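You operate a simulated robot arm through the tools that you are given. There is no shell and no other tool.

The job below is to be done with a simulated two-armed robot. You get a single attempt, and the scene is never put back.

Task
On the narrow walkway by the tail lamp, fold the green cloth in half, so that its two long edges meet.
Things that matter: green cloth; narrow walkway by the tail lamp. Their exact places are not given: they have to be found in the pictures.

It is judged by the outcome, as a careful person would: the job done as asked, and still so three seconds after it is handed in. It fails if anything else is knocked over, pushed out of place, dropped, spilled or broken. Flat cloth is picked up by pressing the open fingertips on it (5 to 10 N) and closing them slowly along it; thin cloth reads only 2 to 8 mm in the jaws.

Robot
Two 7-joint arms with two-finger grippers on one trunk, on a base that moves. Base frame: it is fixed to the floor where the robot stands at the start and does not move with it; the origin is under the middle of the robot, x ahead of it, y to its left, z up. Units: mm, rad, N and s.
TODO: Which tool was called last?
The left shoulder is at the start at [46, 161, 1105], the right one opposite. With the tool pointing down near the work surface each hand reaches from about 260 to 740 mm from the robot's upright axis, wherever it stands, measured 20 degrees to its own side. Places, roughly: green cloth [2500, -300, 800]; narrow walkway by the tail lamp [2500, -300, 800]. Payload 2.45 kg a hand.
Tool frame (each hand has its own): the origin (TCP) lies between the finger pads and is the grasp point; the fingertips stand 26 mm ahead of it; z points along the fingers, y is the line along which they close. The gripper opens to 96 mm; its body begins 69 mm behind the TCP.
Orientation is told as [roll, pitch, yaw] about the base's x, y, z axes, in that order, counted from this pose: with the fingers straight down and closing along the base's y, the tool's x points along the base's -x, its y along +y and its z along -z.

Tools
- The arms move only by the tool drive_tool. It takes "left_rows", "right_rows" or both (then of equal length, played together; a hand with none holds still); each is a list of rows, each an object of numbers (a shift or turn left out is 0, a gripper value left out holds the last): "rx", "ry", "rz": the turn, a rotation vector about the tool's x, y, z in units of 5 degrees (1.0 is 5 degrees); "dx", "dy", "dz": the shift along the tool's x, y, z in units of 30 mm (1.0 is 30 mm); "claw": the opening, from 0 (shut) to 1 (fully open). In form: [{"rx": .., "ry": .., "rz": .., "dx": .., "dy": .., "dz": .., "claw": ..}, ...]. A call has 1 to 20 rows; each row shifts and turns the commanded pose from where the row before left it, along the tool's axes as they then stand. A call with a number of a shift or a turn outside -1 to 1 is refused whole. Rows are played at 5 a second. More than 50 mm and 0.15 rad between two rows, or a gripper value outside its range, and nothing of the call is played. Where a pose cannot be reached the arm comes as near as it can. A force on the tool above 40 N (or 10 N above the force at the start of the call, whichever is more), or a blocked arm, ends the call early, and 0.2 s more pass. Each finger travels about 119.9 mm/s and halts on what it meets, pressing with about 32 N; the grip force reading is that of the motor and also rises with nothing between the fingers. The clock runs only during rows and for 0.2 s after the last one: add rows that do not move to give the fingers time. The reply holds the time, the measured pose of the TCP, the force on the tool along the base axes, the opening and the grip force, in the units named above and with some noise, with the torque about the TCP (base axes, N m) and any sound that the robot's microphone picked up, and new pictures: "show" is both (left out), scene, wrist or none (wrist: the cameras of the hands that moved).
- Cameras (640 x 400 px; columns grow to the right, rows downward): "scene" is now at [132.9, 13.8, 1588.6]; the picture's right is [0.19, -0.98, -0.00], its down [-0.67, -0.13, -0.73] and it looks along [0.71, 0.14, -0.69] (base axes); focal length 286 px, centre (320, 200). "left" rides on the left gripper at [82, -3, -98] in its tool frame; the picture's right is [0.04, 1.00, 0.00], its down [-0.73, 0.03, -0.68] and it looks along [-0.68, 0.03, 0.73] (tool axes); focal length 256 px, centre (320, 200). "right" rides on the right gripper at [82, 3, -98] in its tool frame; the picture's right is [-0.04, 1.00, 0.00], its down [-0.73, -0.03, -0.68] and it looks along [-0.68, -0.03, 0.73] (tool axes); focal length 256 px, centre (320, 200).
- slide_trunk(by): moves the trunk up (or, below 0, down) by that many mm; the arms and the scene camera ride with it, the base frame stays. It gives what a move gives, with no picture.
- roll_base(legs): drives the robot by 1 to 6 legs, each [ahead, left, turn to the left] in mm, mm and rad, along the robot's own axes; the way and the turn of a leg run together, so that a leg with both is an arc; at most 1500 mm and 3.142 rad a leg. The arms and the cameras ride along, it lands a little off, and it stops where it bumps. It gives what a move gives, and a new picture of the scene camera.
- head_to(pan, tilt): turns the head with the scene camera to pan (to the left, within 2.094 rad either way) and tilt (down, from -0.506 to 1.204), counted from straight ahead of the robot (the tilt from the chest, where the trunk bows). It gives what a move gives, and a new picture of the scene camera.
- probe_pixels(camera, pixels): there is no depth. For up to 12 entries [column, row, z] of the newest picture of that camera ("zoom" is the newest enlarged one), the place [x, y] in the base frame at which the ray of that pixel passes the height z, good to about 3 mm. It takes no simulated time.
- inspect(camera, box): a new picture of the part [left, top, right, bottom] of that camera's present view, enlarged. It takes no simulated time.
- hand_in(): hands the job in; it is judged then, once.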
════════
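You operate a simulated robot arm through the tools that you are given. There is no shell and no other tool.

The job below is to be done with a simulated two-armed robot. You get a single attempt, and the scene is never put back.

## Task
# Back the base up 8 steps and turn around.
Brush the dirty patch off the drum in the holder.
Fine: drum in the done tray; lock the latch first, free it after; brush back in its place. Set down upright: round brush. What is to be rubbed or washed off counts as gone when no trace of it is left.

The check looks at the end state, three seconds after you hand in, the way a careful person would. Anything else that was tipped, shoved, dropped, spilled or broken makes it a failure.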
════════
THE TASKS.
1 – Please print exactly, and only, the lines from the line with "Fine: drum in" to the line with "The check looks", both included. Use JSON: a list with one string for each line that is not empty.
2 – Write what comes next in the excerpt to read.

EXCERPT TO READ.
════════
Yuma Energy, Inc. Announces 2019 Third Quarter Financial Results

HOUSTON, Nov. 14, 2019 /PRNewswire/ -- Yuma Energy, Inc. (NYSE American: YUMA) ("Yuma" or "Company," "we" or "our") today announced its financial results for the third quarter ended September 30, 2019.

The 2019 third quarter balance sheet reflects the extinguishment of $34.7 million of senior secured bank debt, which was purchased by an affiliate of Red Mountain Capital Partners, LLC ("Red Mountain"), and other liabilities as part of the restructuring of Yuma's existing senior credit facility. As previously disclosed and as part of the Restructuring and Exchange Agreement dated September 30, 2019, by and among Yuma, Red Mountain and certain of their affiliates (the "Restructuring Agreement"), Yuma and Red Mountain entered into a Loan Modification Agreement (the "Loan Modification Agreement") on September 30, 2019 which modified Yuma's existing credit agreement by reducing the outstanding principal balance from $32.8 million to $1.4 million, forgiving approximately $31.4 million plus accrued and unpaid interest and expenses, and hedge loss liability. This amount of forgiveness from the reduction in principal balance, accrued and unpaid interest and hedge loss liability has been recorded to additional paid-in-capital on the Company's balance sheet. As a result of the Loan Modification Agreement, the Company reduced its total current liabilities to $11.9 million as of September 30, 2019 from $44.2 million as of December 31, 2018. Total liabilities were $27.7 million as of September 30, 2019 compared to $55.6 million as of December 31, 2018.

Mr. Anthony C. Schnur, Interim Chief Executive Officer and Chief Restructuring Officer of Yuma commented, "We are pleased with the significant progress that the Company made during the third quarter in restructuring our balance sheet. As the first step following our entry into the Restructuring Agreement with Red Mountain, the Loan Modification Agreement dramatically reduced Yuma's outstanding indebtedness and hedge liabilities, resulting in the write-down of our senior secured note to $1.4 million from $32.8 million and the reclassification of the note from a current liability to long-term debt. This effectively reduced our current liabilities by 73% and our total liabilities by approximately 50% when compared to year-end 2018 and improved total shareholders' equity. Further steps in the restructuring will now take priority."
════════
EXERCISE RESULTS.
1 –
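[
  "Fine: drum in the done tray; lock the latch first, free it after; brush back in its place. Set down upright: round brush. What is to be rubbed or washed off counts as gone when no trace of it is left.",
  "The check looks at the end state, three seconds after you hand in, the way a careful person would. Anything else that was tipped, shoved, dropped, spilled or broken makes it a failure."
]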

2 –
In addition to the Loan Modification Agreement, the transactions to be consummated in connection with the Restructuring Agreement are as follows:

    --  The Company and Red Mountain are negotiating, in good faith, an amended
        and restated credit facility providing for a delayed draw term loan of
        up to $2.0 million with a maturity date of September 30, 2022.
    --  Upon shareholder approval, the $1.4 million note under the credit
        facility will be exchanged for a convertible note (the "Convertible
        Note") that will be convertible into approximately 10.9 million shares
        of Yuma common stock, which would represent approximately 70% of the
        outstanding shares on a pro forma basis, assuming full conversion of the
        outstanding shares of Series D Preferred Stock as discussed below.
        Additionally, hedge liabilities in the amount of $360,000 will be
        eliminated as part of this exchange.
    --  Upon shareholder approval, the conversion price of the Series D
        Preferred Stock will be reduced such that the Series D Preferred Stock
        will be convertible into approximately 3.1 million shares of Yuma common
        stock, which would represent approximately 20% of the outstanding shares
        on a pro forma basis, assuming full conversion of the Convertible Note
        as discussed above.
    --  Following the consummation of the transactions, there will effectively
        be a change in control wherein Red Mountain, its affiliates and its
        investors will own approximately 91% of the Company's fully-diluted
        outstanding shares.
    --  At the closing of the Restructuring Agreement, Red Mountain will have
        the right (but not the obligation) to nominate an aggregate of four
        directors to the Company's Board of Directors.
    --  The terms and conditions of the transactions are subject to change
        during the final negotiations between the Company, Red Mountain and its
        affiliates.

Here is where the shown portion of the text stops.